The occasion for this collection of essays was the birth centenary of D. H. Lawrence in 1985. Editorial considerations apparently compelled G. K. Das and Gamini Salgado to impose a deadline of 1982 on their invited contributors. Then publication delays and the death of Professor Salgado held up the volume's appearance until 1988. Generally, the authors were well established senior scholars: there are essays by Louis Martz and John Vickery. Some of the authors—for example Keith Cushman, Kingsley Widmer, John Worthen, and George Zytaruk—have published widely on Lawrence.

The six-year delay is not in itself the cause of the staleness of this volume. Some of the essays seem to have served an earlier term in a desk drawer. Frederick McDowell, in his essay on St. Mawr, writes that "Three critics have recently related this novella to Lawrence's contemporaneous experiences in Europe and America," and his note cites work published in 1966, 1970, and 1973. Thus, when he concludes [End Page 334] that "consensus is emerging that [St. Mawr] is a work of noble stature," we are unsure what half of what decade saw that emergence. Also, the volume is wholly represented by only two schools, the New Critics and the Intense Lawrentians. Albert Devlin is the most overt among the New Critics, and he worries that "The Fox" may indeed be a celebration of both springtime and murder, but "the operative definition of artistic integrity will have much wider boundaries of definition than, say, the formalist critic usually allows." He then goes on to worry over the intentional fallacy.

George Panichas wins the laurel among the Intense. His essay, "D. H. Lawrence: the Hero-Poet as Letter Writer," crosses over into the sermonic. He includes among Lawrence's virtues "honesty" and "reverence," and he concludes: "In caring about things that really matter, Lawrence affirms a restorative heroism, the constituents of which he sees in this ascending order of redemption: 'Patience, tenacity, the long fight, the long hope, the inevitable victory—that's it.' "

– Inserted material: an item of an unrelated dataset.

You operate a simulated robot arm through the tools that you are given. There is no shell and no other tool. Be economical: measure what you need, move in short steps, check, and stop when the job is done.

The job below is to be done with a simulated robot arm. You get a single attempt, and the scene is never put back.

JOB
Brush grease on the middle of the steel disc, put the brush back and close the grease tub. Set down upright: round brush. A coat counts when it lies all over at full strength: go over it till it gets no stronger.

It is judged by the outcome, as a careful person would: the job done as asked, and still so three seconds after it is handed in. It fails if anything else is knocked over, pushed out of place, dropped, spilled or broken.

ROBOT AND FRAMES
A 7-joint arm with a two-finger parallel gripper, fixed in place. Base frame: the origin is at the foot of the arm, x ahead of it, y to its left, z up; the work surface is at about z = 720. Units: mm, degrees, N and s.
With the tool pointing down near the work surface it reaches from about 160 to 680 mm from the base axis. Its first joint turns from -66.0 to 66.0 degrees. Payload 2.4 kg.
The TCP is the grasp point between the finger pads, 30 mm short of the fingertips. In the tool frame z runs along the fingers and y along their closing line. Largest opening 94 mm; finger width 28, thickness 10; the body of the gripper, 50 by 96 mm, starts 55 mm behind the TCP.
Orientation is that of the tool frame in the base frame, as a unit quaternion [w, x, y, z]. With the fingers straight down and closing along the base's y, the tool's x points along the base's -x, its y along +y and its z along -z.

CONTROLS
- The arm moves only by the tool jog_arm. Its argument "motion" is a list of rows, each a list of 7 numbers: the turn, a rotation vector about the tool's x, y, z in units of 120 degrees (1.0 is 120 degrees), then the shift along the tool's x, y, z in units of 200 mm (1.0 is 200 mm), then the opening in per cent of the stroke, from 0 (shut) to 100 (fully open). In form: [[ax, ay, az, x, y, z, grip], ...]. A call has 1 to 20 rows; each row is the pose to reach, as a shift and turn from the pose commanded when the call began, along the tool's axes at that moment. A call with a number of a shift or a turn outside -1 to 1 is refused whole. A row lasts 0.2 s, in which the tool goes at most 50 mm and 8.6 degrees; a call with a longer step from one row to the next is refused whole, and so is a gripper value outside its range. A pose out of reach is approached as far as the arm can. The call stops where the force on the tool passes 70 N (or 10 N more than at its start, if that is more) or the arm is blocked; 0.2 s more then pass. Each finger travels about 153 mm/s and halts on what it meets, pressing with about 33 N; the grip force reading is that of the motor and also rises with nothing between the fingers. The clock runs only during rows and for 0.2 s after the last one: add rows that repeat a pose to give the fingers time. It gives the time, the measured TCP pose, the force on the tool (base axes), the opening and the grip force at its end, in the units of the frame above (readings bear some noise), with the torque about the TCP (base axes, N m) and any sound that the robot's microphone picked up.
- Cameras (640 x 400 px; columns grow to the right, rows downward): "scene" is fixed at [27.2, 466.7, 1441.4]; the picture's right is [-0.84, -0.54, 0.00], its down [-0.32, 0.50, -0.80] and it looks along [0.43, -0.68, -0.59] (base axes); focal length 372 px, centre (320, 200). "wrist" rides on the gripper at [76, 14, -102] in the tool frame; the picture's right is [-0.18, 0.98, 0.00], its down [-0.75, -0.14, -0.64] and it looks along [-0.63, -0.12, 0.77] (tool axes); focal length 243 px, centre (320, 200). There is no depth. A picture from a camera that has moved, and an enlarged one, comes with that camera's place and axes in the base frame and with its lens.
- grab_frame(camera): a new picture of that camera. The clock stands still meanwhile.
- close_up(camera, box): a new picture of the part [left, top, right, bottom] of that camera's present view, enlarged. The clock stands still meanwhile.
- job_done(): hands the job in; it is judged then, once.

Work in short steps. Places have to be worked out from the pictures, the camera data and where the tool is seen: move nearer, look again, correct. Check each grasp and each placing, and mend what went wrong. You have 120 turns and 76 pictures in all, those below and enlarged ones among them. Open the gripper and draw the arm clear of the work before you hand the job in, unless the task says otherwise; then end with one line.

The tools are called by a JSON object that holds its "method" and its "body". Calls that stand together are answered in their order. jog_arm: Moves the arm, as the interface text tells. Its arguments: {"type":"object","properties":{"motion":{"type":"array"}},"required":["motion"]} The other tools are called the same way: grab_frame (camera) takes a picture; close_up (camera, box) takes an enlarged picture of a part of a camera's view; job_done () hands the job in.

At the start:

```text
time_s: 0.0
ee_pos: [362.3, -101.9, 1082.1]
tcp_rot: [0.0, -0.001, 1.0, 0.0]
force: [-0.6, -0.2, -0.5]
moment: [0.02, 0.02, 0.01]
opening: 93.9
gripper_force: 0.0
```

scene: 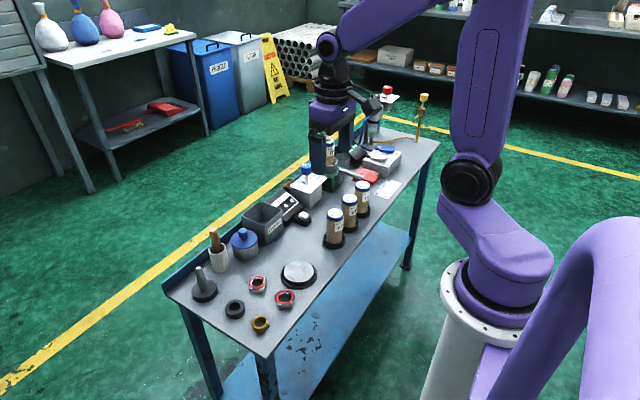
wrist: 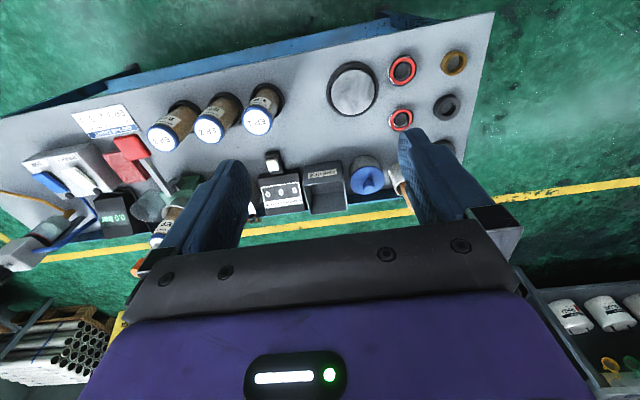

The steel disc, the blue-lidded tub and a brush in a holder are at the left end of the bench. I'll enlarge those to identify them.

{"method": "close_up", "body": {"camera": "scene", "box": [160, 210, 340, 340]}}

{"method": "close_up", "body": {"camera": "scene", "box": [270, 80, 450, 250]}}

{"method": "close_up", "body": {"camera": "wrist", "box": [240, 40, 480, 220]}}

Curiously, Raymond Williams' "Foreword" to the volume, dated 1985, addresses a lively diversity in Lawrence studies. Williams observes that there are numerous Lawrences, the feminist one among the most interesting. He concludes that a theoretical explanation that rests on textual indeterminacy is less satisfactory than an Ongian idea of "liveliness of voice . . . at once strongly oral and relentlessly, monologically persuasive." He seems to be introducing a different volume altogether.

In addition to their general noncurrency and neglect of the scholarship of the late 1970s and early 1980s, there is a quality of left-handedness about the composition of these essays. The impression is at times specific, as when George Zytaruk, in "Rananim: D. H. Lawrence's Failed Utopia," writes (illogically): "[Lawrence] and Frieda were married on 13 July, 1914, and in slightly more than two weeks, the world he had hoped to create for them both (and for his fellow human beings as well) was in imminent danger of collapsing." Left-handedness can have it charms, and so can a volume that eschews the vices as well as the virtues of theoretical self-consciousness. Louis Martz, a long-time lover of titles, contributed a characteristically playful piece, arguing that we should henceforth refer to John Thomas and Lady Jane as The Second Lady Chatterley and we should admit that in its Victorian realism it is a better book than the cartoonish final version. This is an engaging performance, although it ignores the second version's bogging down in circumstance, and it refuses to see the modernism, even the expressionism, in Lawrence's cartooning.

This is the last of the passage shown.